* _Document segment_
--- start ---

Domenica 4 maggio la Romania tornerà alle urne per il primo turno delle elezioni presidenziali, dopo che la Corte costituzionale ha annullato il risultato della tornata dello scorso novembre a causa di sospette interferenze russe. L’annullamento ha sollevato forti polemiche sia a livello nazionale che internazionale e ha riacceso il dibattito sulla stabilità democratica della Romania, Paese chiave per l’equilibrio geopolitico dell’Europa orientale.

Călin Georgescu, dalla vittoria a sorpresa all’esclusione

Al centro dello scandalo Călin Georgescu, outsider indipendente e candidato filo-russo, che i sondaggi davano al 5% ma arrivato sorprendentemente primo, guadagnando il ballottaggio contro la liberale Elena Lasconi. Secondo le autorità, la sua affermazione sarebbe stata favorita da una massiccia campagna social manipolata dall’estero. Questo ha portato all’annullamento del voto. La piattaforma social peraltro ha recentemente confermato che ci sono state attività manipolatorie, pur precisando di aver preso contromisure.

Un altro colpo di scena si è avuto a marzo con l’esclusione di Georgescu dalla ripetizione del voto, decisa dall’Ufficio elettorale centrale e confermata dalla Corte costituzionale, per via di irregolarità elettorali e accuse al candidato estremista di istigazione ad azioni contro l’ordine costituzionale e sostegno a organizzazioni di carattere fascista e razzista.

L’ascesa di George Simion

Il suo testimone è stato raccolto da George Simion, leader dell’Alleanza per l’Unione dei Romeni (Aur), partito di estrema destra. Simion, già quarto classificato a novembre con il 14% dei voti, oggi guida i sondaggi e e punta a coagulare i voti di Georgescu, che in caso di vittoria vorrebbe nominare in un ruolo di vertice. Tuttavia, il suo stile aggressivo nel promettere una svolta “nazionalista e identitaria” per la Romania lo rendono divisivo, anche all’interno dell’elettorato conservatore.

A sfidarlo, una rosa eterogenea di candidati: Crin Antonescu, espressione dell’attuale coalizione di governo; Nicușor Dan, sindaco centrista di Bucarest, indipendente; Victor Ponta, ex primo ministro con un’agenda vicina al movimento Maga statunitense; e la già citata Lasconi, oggi indebolita dall’uscita del suo stesso partito, l’Unione Salviamo la Romania, che ha scelto di sostenere Dan.

Quello che è emerso certamente negli ultimi mesi è un’insofferenza sempre più marcata della popolazione verso i partiti tradizionali e verso quello che viene percepito come ‘establishment’, un sentimento che potrebbe penalizzare i candidati più moderati o legati alle forze di governo.

L’ombra lunga di Washington e Mosca

Se da una parte sulle elezioni romene grava l’ombra di interferenze russe, dall’altra l’annullamento delle elezioni ha attirato critiche anche dagli Stati Uniti. Il vicepresidente JD Vance, parlando del palco della Conferenza di Monaco sulla sicurezza, aveva accusato i partiti tradizionali di voler manipolare il risultato elettorale “perché non vi piace”, e aveva affermato che il Paese non è democratico. Esternazioni che avevano provocato diverse proteste, mentre Simion coglieva l’occasione per rafforzare la sua immagine “trumpista”, lodando il tycoon e incentrando la propria campagna elettorale sul ‘Romania first’, uno slogan ripreso dal trumpiano ‘America first’.

--- end ---

* _Stated goal a_
Reproduce precisely the lines of the listing below, starting with the line that contains "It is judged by" and stopping after the line that contains "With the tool"; include nothing else.

* _Data provided_
--- start ---

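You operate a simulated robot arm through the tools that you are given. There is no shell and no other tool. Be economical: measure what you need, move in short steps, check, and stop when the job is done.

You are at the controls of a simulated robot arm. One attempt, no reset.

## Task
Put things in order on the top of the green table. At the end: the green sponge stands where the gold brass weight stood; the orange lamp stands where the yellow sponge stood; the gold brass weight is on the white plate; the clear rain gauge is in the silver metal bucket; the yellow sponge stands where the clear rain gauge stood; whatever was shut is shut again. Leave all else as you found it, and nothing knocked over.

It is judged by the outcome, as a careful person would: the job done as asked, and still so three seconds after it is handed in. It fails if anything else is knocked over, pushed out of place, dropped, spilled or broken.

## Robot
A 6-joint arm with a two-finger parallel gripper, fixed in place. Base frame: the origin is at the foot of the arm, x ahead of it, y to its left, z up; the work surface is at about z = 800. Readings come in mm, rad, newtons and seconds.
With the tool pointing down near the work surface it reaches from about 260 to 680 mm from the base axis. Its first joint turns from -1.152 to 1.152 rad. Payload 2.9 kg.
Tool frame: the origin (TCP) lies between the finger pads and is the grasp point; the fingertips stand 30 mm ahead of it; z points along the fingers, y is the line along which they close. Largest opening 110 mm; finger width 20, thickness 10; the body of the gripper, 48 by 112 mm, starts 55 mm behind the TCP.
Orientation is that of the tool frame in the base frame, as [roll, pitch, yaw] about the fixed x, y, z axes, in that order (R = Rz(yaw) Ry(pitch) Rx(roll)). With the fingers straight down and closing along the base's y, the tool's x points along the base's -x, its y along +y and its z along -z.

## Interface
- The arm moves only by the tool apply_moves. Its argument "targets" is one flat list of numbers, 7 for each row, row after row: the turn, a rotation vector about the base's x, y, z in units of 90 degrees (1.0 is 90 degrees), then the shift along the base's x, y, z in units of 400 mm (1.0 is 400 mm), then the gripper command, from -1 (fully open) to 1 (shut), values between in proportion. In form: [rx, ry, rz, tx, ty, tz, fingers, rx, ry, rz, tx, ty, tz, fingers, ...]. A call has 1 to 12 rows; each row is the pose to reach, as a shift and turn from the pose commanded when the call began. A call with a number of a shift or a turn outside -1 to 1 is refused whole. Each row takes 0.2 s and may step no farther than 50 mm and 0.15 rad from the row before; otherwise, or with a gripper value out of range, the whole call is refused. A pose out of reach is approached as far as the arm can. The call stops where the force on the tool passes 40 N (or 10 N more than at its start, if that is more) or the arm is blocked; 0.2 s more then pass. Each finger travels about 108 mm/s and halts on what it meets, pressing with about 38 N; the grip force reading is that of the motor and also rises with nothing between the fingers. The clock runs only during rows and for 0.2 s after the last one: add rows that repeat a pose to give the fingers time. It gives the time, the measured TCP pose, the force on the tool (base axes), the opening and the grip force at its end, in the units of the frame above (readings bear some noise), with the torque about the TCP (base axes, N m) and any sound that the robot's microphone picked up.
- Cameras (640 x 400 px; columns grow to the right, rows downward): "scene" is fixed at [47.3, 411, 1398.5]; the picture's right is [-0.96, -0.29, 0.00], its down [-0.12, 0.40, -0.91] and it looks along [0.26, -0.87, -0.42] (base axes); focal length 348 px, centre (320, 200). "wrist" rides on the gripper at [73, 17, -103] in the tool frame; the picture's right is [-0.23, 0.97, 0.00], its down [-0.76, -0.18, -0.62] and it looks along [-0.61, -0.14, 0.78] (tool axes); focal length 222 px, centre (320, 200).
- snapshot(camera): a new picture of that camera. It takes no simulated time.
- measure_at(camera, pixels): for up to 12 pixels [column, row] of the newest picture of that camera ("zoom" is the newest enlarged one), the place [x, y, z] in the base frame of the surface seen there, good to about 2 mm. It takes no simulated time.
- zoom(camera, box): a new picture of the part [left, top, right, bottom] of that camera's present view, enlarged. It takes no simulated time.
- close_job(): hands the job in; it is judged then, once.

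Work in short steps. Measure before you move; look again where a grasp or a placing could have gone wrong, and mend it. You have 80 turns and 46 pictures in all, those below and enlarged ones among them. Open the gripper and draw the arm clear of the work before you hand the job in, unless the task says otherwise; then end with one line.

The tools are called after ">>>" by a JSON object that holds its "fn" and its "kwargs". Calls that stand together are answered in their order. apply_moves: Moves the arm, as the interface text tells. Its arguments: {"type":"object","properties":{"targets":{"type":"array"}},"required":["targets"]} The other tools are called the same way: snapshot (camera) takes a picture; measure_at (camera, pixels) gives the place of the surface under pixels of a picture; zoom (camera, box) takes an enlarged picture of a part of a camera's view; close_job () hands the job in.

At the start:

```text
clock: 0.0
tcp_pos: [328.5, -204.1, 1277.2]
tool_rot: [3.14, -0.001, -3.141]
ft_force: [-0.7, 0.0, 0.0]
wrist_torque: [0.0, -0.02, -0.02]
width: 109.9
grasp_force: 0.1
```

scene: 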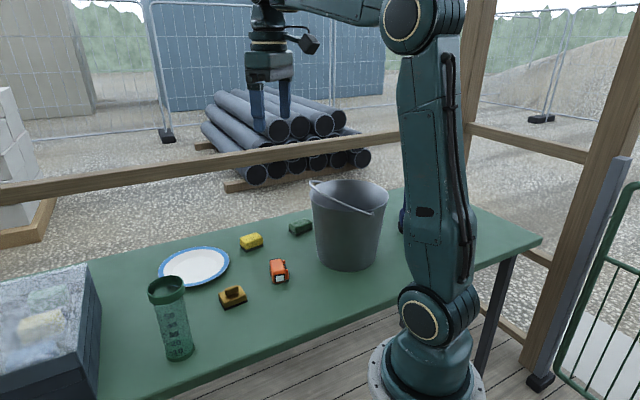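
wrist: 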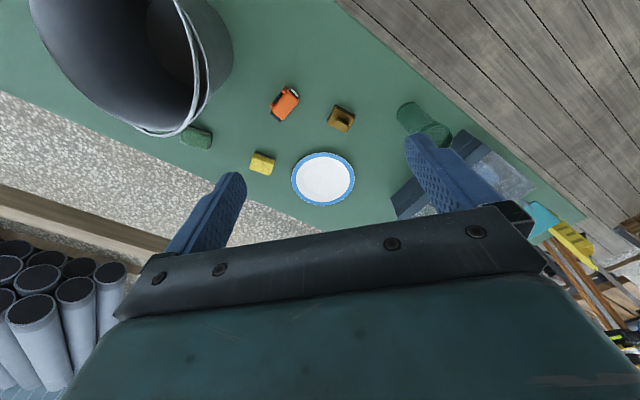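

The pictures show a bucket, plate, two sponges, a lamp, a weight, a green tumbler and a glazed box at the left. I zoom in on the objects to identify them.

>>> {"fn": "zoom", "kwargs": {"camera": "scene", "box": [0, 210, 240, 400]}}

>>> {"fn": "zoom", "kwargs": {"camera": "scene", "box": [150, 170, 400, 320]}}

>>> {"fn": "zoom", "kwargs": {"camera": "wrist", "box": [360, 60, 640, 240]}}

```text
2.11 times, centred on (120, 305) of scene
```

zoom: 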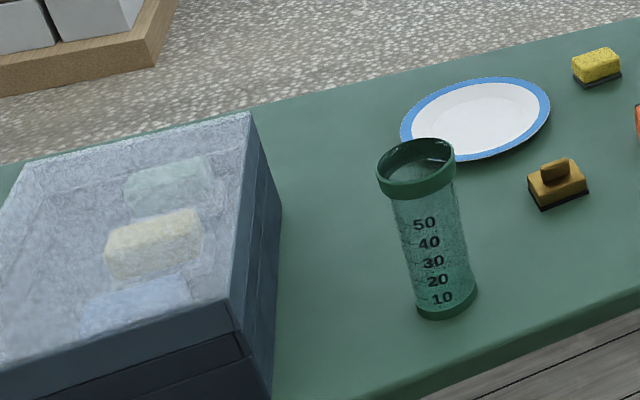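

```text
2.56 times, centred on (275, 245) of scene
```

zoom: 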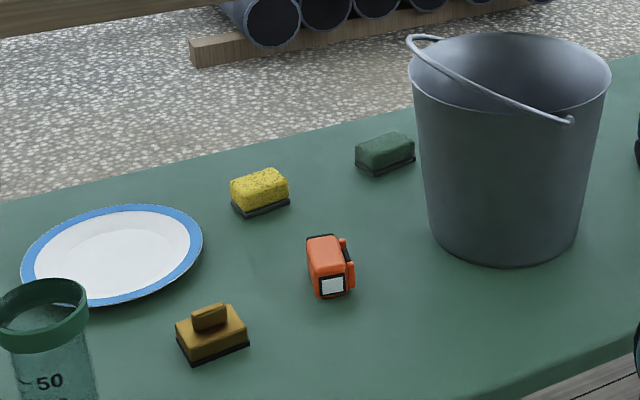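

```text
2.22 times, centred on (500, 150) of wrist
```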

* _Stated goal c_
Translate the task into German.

--- end ---

* _Stated goal b_
Could you quote the document segment from "L’ascesa di George" up to and including "all’interno dell’elettorato conservatore."?

* _Output a_
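It is judged by the outcome, as a careful person would: the job done as asked, and still so three seconds after it is handed in. It fails if anything else is knocked over, pushed out of place, dropped, spilled or broken.

## Robot
A 6-joint arm with a two-finger parallel gripper, fixed in place. Base frame: the origin is at the foot of the arm, x ahead of it, y to its left, z up; the work surface is at about z = 800. Readings come in mm, rad, newtons and seconds.
With the tool pointing down near the work surface it reaches from about 260 to 680 mm from the base axis. Its first joint turns from -1.152 to 1.152 rad. Payload 2.9 kg.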

* _Output b_
L’ascesa di George Simion

Il suo testimone è stato raccolto da George Simion, leader dell’Alleanza per l’Unione dei Romeni (Aur), partito di estrema destra. Simion, già quarto classificato a novembre con il 14% dei voti, oggi guida i sondaggi e e punta a coagulare i voti di Georgescu, che in caso di vittoria vorrebbe nominare in un ruolo di vertice. Tuttavia, il suo stile aggressivo nel promettere una svolta “nazionalista e identitaria” per la Romania lo rendono divisivo, anche all’interno dell’elettorato conservatore.